= DATA EXCERPT =
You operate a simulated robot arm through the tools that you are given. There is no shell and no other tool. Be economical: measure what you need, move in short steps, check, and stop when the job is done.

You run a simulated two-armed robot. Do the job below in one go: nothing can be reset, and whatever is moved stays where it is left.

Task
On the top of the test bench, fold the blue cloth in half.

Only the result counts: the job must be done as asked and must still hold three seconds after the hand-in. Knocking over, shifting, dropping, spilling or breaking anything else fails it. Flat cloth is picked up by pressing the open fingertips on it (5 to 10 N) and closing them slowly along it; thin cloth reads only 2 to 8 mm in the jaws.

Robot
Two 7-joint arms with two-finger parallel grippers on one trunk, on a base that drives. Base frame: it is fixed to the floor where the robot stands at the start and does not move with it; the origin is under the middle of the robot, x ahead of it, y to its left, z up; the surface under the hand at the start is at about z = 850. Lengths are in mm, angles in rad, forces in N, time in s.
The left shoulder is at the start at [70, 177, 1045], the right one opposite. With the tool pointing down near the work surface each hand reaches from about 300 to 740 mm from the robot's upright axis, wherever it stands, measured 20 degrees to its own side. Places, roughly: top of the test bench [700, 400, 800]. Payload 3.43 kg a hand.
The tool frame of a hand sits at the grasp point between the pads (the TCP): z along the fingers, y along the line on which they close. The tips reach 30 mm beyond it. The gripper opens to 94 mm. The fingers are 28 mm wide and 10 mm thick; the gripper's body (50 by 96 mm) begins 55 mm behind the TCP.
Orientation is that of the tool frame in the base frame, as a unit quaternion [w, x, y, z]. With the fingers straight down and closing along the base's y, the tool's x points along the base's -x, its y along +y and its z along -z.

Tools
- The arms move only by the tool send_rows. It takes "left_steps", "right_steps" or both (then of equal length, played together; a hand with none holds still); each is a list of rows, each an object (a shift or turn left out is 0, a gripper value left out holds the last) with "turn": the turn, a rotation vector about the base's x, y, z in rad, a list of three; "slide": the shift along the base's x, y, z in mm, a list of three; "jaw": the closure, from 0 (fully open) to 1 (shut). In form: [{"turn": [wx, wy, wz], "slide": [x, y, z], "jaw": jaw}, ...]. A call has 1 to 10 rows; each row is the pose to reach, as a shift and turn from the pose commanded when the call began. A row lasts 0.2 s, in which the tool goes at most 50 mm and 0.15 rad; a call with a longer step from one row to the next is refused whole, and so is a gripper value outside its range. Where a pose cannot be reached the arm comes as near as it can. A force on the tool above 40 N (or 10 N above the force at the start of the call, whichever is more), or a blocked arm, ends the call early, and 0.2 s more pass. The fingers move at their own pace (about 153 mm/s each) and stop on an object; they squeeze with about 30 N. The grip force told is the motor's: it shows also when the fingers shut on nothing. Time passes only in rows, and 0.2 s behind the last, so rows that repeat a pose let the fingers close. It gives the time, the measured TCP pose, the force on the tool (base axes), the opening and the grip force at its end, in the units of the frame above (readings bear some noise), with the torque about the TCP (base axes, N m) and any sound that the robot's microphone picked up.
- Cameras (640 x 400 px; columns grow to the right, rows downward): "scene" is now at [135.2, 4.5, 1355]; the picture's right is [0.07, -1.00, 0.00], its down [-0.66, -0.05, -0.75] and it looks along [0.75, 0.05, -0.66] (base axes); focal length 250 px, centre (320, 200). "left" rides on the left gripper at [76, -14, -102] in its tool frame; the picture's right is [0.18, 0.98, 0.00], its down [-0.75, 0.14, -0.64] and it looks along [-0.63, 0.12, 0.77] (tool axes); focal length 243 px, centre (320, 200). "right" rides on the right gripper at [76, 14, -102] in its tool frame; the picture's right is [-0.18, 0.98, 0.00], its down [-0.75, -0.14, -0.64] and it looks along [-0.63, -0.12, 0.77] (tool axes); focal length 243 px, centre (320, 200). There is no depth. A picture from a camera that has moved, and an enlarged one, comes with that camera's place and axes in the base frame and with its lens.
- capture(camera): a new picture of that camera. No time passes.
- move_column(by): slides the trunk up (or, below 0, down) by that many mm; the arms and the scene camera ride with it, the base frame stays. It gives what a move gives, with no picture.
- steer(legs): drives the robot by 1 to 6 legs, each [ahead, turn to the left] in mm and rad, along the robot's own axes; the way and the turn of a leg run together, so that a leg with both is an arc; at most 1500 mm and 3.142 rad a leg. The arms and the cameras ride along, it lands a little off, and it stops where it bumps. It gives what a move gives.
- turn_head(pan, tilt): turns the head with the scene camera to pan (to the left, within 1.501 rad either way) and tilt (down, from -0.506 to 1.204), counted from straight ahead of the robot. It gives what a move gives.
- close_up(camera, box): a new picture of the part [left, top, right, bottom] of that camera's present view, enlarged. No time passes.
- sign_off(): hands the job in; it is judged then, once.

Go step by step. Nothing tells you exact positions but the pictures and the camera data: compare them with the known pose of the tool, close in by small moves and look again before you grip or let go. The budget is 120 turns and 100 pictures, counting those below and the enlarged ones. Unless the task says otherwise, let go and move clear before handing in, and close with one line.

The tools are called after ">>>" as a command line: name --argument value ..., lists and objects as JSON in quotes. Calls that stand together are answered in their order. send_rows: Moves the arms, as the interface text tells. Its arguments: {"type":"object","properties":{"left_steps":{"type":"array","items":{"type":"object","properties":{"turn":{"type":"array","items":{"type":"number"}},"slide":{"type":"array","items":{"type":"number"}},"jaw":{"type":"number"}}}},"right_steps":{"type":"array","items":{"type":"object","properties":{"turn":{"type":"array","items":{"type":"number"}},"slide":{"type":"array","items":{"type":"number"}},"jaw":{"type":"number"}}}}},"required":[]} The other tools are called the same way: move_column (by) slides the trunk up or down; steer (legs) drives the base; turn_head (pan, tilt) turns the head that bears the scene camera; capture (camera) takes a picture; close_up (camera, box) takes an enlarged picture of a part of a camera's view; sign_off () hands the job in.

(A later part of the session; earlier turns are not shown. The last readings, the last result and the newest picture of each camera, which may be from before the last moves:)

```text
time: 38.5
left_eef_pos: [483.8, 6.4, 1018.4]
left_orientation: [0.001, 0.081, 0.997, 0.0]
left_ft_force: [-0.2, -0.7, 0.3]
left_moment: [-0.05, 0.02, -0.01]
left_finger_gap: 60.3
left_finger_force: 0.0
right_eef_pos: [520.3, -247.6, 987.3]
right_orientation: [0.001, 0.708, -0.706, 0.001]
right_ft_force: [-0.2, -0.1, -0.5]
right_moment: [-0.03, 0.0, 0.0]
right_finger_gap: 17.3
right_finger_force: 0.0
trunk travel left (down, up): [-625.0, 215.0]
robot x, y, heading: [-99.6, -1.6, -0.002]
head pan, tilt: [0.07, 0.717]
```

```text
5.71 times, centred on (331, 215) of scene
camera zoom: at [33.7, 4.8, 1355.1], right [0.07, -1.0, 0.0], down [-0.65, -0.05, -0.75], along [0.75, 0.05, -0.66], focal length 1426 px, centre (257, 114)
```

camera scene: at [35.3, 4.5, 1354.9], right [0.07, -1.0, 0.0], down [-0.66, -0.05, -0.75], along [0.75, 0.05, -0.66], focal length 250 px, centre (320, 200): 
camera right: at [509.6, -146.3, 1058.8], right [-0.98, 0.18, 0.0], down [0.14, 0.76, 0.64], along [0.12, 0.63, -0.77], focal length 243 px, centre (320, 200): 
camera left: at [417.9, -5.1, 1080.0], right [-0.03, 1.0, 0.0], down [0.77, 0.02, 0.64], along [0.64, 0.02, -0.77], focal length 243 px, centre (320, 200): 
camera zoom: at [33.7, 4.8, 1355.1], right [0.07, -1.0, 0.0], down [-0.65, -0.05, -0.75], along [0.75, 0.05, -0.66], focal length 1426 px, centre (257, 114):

= JOB =
Begin with the line that contains "camera left: at" and quote each line after it exactly, stopping after the last line of the data.

= REPLY =
camera left: at [417.9, -5.1, 1080.0], right [-0.03, 1.0, 0.0], down [0.77, 0.02, 0.64], along [0.64, 0.02, -0.77], focal length 243 px, centre (320, 200): 
camera zoom: at [33.7, 4.8, 1355.1], right [0.07, -1.0, 0.0], down [-0.65, -0.05, -0.75], along [0.75, 0.05, -0.66], focal length 1426 px, centre (257, 114):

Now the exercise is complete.